Russian Ambassador Aleksandr Darchiev has handed over declassified Soviet-era documents on the JFK assassination to U.S. Congresswoman Anna Paulina Luna. The files, obtained from Moscow’s archives, were previously shared with the U.S. during Kennedy’s funeral in 1963 but are now being reviewed in detail by Luna’s team, including journalist Jefferson Morley.
Luna has been campaigning for the release of all information related to the killing of Kennedy, the 35th U.S. president, on November 22, 1963. She has questioned whether Lee Harvey Oswald, the man charged with the murder, was actually responsible. The KGB collected files on Oswald, a former U.S. Marine with left-leaning views, because he had lived in the Soviet Union for about three years and was married to a Russian woman.
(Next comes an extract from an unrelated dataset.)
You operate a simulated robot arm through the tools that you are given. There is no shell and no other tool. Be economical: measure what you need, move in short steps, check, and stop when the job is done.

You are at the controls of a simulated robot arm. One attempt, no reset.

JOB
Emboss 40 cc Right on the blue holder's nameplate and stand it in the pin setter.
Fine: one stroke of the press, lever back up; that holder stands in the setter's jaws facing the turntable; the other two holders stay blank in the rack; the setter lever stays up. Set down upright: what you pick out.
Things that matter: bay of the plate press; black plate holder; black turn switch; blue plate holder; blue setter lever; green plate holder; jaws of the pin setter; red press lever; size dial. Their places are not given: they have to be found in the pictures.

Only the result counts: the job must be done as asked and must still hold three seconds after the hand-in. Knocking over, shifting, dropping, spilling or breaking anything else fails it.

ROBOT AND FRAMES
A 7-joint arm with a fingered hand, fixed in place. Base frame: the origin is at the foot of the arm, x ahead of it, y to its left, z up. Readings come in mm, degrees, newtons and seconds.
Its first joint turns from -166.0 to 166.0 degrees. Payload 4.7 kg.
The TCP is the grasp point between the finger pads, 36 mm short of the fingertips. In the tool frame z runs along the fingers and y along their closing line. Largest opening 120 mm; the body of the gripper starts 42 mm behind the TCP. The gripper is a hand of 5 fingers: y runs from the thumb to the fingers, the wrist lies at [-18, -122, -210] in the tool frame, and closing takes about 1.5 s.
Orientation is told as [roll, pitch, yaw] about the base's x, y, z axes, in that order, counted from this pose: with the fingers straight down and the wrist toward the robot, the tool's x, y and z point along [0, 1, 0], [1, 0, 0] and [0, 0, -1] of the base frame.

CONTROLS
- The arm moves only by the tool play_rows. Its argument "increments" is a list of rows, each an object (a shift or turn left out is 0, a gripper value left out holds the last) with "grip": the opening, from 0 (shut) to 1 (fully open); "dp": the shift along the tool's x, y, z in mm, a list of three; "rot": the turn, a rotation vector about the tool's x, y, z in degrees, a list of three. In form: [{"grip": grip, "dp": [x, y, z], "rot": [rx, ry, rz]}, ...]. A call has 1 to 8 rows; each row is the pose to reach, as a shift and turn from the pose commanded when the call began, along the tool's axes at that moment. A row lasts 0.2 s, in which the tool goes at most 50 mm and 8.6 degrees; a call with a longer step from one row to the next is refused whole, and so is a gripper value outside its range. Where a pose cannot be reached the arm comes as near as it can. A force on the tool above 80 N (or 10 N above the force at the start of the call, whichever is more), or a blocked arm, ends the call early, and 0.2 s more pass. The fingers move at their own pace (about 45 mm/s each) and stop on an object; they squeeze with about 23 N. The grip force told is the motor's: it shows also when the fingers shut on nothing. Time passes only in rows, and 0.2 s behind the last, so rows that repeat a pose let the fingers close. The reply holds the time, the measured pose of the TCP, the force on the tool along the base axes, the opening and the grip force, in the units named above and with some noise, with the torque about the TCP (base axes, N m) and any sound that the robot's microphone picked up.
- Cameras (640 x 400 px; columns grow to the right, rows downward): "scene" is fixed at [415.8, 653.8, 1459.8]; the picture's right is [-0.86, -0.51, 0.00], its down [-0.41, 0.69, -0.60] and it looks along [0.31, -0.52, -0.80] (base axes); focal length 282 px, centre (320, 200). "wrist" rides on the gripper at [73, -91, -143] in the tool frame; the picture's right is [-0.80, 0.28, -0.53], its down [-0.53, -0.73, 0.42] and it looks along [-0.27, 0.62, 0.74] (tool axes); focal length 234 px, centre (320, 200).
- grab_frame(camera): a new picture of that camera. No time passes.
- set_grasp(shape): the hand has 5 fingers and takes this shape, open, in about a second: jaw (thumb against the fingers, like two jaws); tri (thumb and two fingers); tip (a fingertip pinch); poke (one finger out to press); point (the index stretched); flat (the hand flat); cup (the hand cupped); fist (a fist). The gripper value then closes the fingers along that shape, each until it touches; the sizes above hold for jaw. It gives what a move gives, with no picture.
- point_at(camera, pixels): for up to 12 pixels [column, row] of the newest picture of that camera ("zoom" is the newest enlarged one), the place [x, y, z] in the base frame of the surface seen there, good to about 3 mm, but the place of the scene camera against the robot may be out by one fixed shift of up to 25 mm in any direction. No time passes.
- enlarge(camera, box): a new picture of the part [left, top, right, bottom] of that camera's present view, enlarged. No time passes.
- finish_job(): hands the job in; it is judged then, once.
Although the official investigation concluded that Oswald acted alone, various theories persist regarding Kennedy’s death, with some suggesting that the CIA or other elements of the U.S. government were involved. U.S. President Donald Trump released 2,800 documents on the JFK assassination in 2017 and an additional 80,000 pages related to the case in March 2025. Luna’s team is now translating and analyzing the 350-page collection, with Morley providing context on the documents’ significance and their comparison with existing knowledge of Russia’s response to JFK’s assassination.